Text provided:
○ ○ ○ ○ ○ ○ ○

Nei settori Elettricità, Media e
Ict la Ue riduce la quota di vendite sul mercato mondiale di quasi cinque punti,
dal 18,9 al 14,3 per cento. Ancora di più ha ridotto al quota degli investimenti
in questi settori, dal dal 23 al 14,1 per cento. Gli Stati Uniti rimangono
stabili, sia come quota vendite sia come quota investimenti: 33-34 per cento e 30-27
per cento rispettivamente, per fatturato e per investimenti. Ma la Cina cresce
notevolmente: dal 9 al 21 per cento nelle vendite, e dal 6,5 al 26 per cento negli
investimenti. Il Giappone ha anch’esso ridotto le sue quote, come la Ue: dal 16,6
al11,8 per le vendite, dal15,5 al 10,5 per gli investimenti.
Si ridimensiona anche il ruolo delle
aziende europee nel mercato mondiale. Le prime 2.500 aziende europee pesavano
per il 26,6 per cento del commercio mondiale nel 2016 e per il 21,6 nel 2021.
Analogamente per gli investimenti: la loro quota è scesa dal 23,7 al 19,8 per
cento. In riduzione anche le quote Usa: più rilevante negli inevestimenti, dal
27 per cento del totale mondiale al 21,4. Mentre si moltiplica la presenza
cinese, dall’11,5 al 24 per cento nelle vendite e dall’11,4 addirittura al 27
negli investimenti. Si riduce anche il ruolo del Giappone, ma meno che per la
Ue: dal 16,6 l 12,8 per le vendite, dal,15,5 al 13, 2 per gli investimenti.

○ ○ ○ ○ ○ ○ ○

Supplied material:

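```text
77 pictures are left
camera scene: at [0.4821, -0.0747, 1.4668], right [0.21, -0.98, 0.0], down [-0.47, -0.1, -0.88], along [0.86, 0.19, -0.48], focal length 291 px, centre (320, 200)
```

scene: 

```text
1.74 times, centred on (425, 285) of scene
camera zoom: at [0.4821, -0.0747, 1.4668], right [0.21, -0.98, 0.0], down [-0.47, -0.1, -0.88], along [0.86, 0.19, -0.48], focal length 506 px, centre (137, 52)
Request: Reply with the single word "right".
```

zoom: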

○ ○ ○ ○ ○ ○ ○

Your objective: Reproduce the wording of the text provided between "Nei settori Elettricità, Media" and "10,5 per gli investimenti.", with both ends included.

Answer in full:
Nei settori Elettricità, Media e
Ict la Ue riduce la quota di vendite sul mercato mondiale di quasi cinque punti,
dal 18,9 al 14,3 per cento. Ancora di più ha ridotto al quota degli investimenti
in questi settori, dal dal 23 al 14,1 per cento. Gli Stati Uniti rimangono
stabili, sia come quota vendite sia come quota investimenti: 33-34 per cento e 30-27
per cento rispettivamente, per fatturato e per investimenti. Ma la Cina cresce
notevolmente: dal 9 al 21 per cento nelle vendite, e dal 6,5 al 26 per cento negli
investimenti. Il Giappone ha anch’esso ridotto le sue quote, come la Ue: dal 16,6
al11,8 per le vendite, dal15,5 al 10,5 per gli investimenti.